— begin RECORDED INFORMATION —

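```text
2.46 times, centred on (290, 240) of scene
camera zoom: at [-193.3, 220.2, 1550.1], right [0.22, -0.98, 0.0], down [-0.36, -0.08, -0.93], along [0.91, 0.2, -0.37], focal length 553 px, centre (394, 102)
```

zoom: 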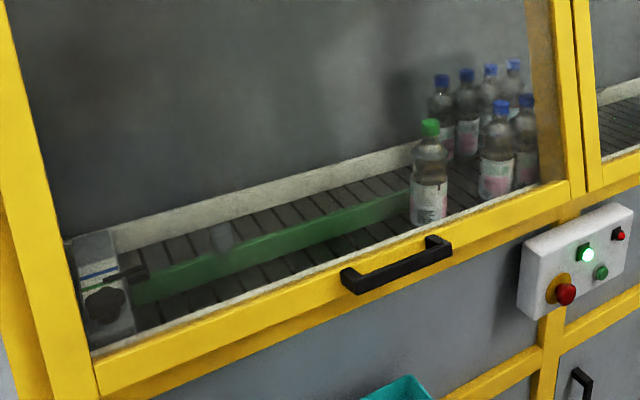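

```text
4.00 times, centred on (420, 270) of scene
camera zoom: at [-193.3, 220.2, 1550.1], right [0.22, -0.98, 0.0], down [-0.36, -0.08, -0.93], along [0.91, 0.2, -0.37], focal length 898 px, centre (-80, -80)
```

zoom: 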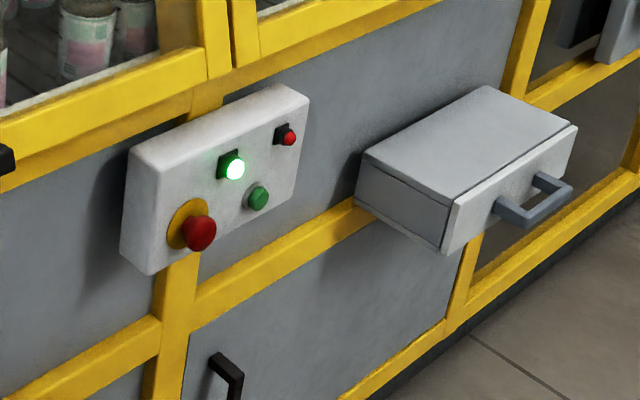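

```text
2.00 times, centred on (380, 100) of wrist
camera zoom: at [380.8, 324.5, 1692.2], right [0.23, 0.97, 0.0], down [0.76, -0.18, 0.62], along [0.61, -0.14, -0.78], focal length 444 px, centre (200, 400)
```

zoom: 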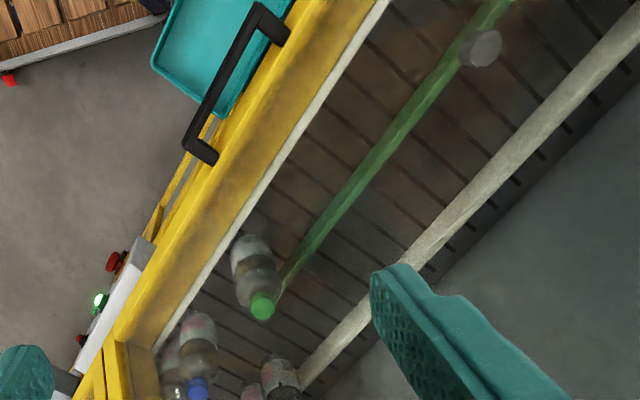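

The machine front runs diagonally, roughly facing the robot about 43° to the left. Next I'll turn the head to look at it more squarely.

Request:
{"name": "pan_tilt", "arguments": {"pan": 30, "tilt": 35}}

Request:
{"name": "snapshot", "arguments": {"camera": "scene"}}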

— end RECORDED INFORMATION —

Pictures excluded, quote all the data above exactly. Return a JSON list in which every string is one line; blank lines are skipped.

_SOLUTION BELOW:_
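[
  "```text",
  "2.46 times, centred on (290, 240) of scene",
  "camera zoom: at [-193.3, 220.2, 1550.1], right [0.22, -0.98, 0.0], down [-0.36, -0.08, -0.93], along [0.91, 0.2, -0.37], focal length 553 px, centre (394, 102)",
  "```",
  "zoom: ",
  "```text",
  "4.00 times, centred on (420, 270) of scene",
  "camera zoom: at [-193.3, 220.2, 1550.1], right [0.22, -0.98, 0.0], down [-0.36, -0.08, -0.93], along [0.91, 0.2, -0.37], focal length 898 px, centre (-80, -80)",
  "```",
  "zoom: ",
  "```text",
  "2.00 times, centred on (380, 100) of wrist",
  "camera zoom: at [380.8, 324.5, 1692.2], right [0.23, 0.97, 0.0], down [0.76, -0.18, 0.62], along [0.61, -0.14, -0.78], focal length 444 px, centre (200, 400)",
  "```",
  "zoom: ",
  "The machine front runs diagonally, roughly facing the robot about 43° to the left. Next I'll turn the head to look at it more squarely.",
  "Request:",
  "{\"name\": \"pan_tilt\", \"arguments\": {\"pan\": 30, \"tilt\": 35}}",
  "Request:",
  "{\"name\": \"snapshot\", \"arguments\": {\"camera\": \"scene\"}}"
]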